* [Exercise A]:
Transcribe all of the given text and nothing else.

* [Given text]:
## BEGIN
Un insomne monstruo contenido: Vitalidad del mar en la narrativa de Gustavo Díaz Solís
La presencia del mar en la obra de Gustavo Díaz Solís es tan misteriosa como vital, afirma el joven investigador Ricardo Andrade Fernández (Barquisimeto, 1987) en este breve estudio del autor nacido en Güiria, estado Sucre. “El escritor apela a la precisión imaginativa, cartográfica y poética de su prosa para inventar un mar bello y terrible a la vez, como el llano de Gallegos, que parece vigilarnos con el celo que es común a guardianes y perseguidores. Tal vez, después de todo, la espumante vitalidad del mar de Díaz Solís resida, precisamente, en la monstruosidad contenida de sus aguas.”
Mucha agua salada ha corrido en el proceso literario venezolano desde que Andrés Bello escribiera, alrededor de 1808, una oda titulada “A la nave”. Desde entonces, no son pocos los textos escritos por venezolanos que aluden al mar, lo cual no debe sorprender teniendo en cuenta los casi 3.000 kilómetros de costa que posee Venezuela, además del conjunto de islas y archipiélagos que constituyen su mar territorial. Para Efraín Subero es posible hablar de una “literatura marina” en Venezuela, que pese a su constancia, parece no haber sido cultivada con justa intensidad. En su antología El mar en la literatura venezolana, Subero señala un cierto olvido del mar por parte de los novelistas, argumentando que los más importantes logros de la narrativa marina venezolana se han dado en el cuento. Aunque no podemos dejar de lado la presencia del mar en novelas como Cubagua, de Enrique Bernardo Núñez o El mar es como un potro vigoroso, de Antonio Arráiz, es cierto que es en algunos cuentos como “La noche en el puerto”, de Uslar Pietri, o “La balandra Isabel llegó esta tarde”, de Meneses, donde encontramos la intensidad de un mar que se revela consustancialmente compenetrado con la trama. Lo que muestro a continuación es la forma en que esto ocurre en los cuentos de Díaz Solís, en los cuales la imaginaria precisión espacial con que se construyen deriva en la configuración de auténticas cartografías verbales del mar.
## END
* [Data section]:
## BEGIN
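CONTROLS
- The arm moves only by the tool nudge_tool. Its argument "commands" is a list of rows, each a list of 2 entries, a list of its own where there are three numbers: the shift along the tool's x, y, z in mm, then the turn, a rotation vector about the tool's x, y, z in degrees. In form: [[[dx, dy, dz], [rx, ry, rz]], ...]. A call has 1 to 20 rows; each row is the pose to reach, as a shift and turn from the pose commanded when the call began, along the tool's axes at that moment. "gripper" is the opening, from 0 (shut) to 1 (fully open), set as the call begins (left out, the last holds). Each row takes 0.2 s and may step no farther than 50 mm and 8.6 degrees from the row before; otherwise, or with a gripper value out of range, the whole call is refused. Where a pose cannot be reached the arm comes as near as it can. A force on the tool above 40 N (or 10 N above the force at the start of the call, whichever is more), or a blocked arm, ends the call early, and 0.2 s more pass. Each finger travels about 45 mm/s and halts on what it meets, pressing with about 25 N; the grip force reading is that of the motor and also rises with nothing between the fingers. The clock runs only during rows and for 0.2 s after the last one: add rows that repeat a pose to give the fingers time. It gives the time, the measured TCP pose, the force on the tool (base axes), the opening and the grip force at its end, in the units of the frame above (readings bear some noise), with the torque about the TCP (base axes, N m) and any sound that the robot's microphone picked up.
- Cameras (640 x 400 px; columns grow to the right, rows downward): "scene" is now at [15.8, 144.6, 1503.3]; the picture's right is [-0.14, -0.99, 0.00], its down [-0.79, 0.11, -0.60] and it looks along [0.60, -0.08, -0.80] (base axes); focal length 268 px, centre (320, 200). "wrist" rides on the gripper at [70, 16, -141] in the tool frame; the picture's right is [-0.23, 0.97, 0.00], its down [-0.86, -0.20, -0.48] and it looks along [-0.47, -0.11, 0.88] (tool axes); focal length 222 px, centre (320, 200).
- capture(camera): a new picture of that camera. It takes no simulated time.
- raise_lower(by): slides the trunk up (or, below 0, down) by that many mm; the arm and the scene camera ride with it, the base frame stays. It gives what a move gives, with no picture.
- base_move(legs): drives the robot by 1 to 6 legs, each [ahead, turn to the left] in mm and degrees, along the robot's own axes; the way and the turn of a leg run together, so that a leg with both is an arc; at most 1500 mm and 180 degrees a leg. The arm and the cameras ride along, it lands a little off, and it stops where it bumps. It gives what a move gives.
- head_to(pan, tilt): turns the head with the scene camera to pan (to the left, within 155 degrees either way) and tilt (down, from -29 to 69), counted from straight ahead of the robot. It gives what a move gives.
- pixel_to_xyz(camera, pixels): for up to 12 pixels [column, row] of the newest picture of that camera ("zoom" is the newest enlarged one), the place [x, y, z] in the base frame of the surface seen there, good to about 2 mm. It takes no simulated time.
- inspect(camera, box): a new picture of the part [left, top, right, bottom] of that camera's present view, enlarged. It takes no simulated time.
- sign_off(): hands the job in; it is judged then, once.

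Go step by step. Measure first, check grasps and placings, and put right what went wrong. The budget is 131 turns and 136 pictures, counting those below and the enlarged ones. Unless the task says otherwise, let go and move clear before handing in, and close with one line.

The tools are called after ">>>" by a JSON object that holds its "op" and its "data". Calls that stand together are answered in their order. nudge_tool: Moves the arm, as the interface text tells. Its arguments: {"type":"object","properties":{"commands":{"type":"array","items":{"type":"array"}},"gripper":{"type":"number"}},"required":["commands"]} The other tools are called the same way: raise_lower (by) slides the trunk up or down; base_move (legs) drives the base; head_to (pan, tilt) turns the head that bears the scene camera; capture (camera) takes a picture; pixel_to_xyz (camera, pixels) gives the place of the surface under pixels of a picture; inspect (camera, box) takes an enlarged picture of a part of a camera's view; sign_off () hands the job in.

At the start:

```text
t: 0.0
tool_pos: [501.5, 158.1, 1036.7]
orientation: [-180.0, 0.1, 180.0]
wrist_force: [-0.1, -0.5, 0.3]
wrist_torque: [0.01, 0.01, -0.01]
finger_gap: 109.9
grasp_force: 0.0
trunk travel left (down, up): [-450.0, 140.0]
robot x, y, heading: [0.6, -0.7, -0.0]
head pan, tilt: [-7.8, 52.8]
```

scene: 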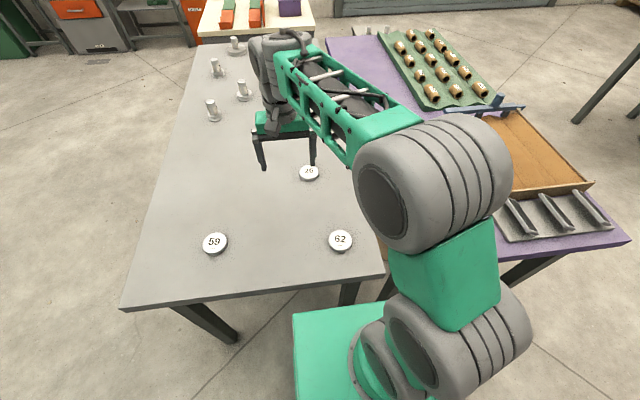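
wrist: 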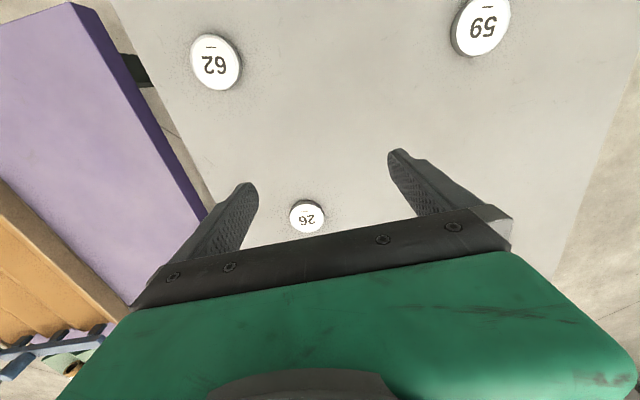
## END
* [Exercise B]:
Return exactly the lines from the line that has "- pixel_to_xyz(camera, pixels): for" to the line that has "- sign_off(): hands", both of them included.

* [Worked answer A]:
Un insomne monstruo contenido: Vitalidad del mar en la narrativa de Gustavo Díaz Solís
La presencia del mar en la obra de Gustavo Díaz Solís es tan misteriosa como vital, afirma el joven investigador Ricardo Andrade Fernández (Barquisimeto, 1987) en este breve estudio del autor nacido en Güiria, estado Sucre. “El escritor apela a la precisión imaginativa, cartográfica y poética de su prosa para inventar un mar bello y terrible a la vez, como el llano de Gallegos, que parece vigilarnos con el celo que es común a guardianes y perseguidores. Tal vez, después de todo, la espumante vitalidad del mar de Díaz Solís resida, precisamente, en la monstruosidad contenida de sus aguas.”
Mucha agua salada ha corrido en el proceso literario venezolano desde que Andrés Bello escribiera, alrededor de 1808, una oda titulada “A la nave”. Desde entonces, no son pocos los textos escritos por venezolanos que aluden al mar, lo cual no debe sorprender teniendo en cuenta los casi 3.000 kilómetros de costa que posee Venezuela, además del conjunto de islas y archipiélagos que constituyen su mar territorial. Para Efraín Subero es posible hablar de una “literatura marina” en Venezuela, que pese a su constancia, parece no haber sido cultivada con justa intensidad. En su antología El mar en la literatura venezolana, Subero señala un cierto olvido del mar por parte de los novelistas, argumentando que los más importantes logros de la narrativa marina venezolana se han dado en el cuento. Aunque no podemos dejar de lado la presencia del mar en novelas como Cubagua, de Enrique Bernardo Núñez o El mar es como un potro vigoroso, de Antonio Arráiz, es cierto que es en algunos cuentos como “La noche en el puerto”, de Uslar Pietri, o “La balandra Isabel llegó esta tarde”, de Meneses, donde encontramos la intensidad de un mar que se revela consustancialmente compenetrado con la trama. Lo que muestro a continuación es la forma en que esto ocurre en los cuentos de Díaz Solís, en los cuales la imaginaria precisión espacial con que se construyen deriva en la configuración de auténticas cartografías verbales del mar.

* [Worked answer B]:
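- pixel_to_xyz(camera, pixels): for up to 12 pixels [column, row] of the newest picture of that camera ("zoom" is the newest enlarged one), the place [x, y, z] in the base frame of the surface seen there, good to about 2 mm. It takes no simulated time.
- inspect(camera, box): a new picture of the part [left, top, right, bottom] of that camera's present view, enlarged. It takes no simulated time.
- sign_off(): hands the job in; it is judged then, once.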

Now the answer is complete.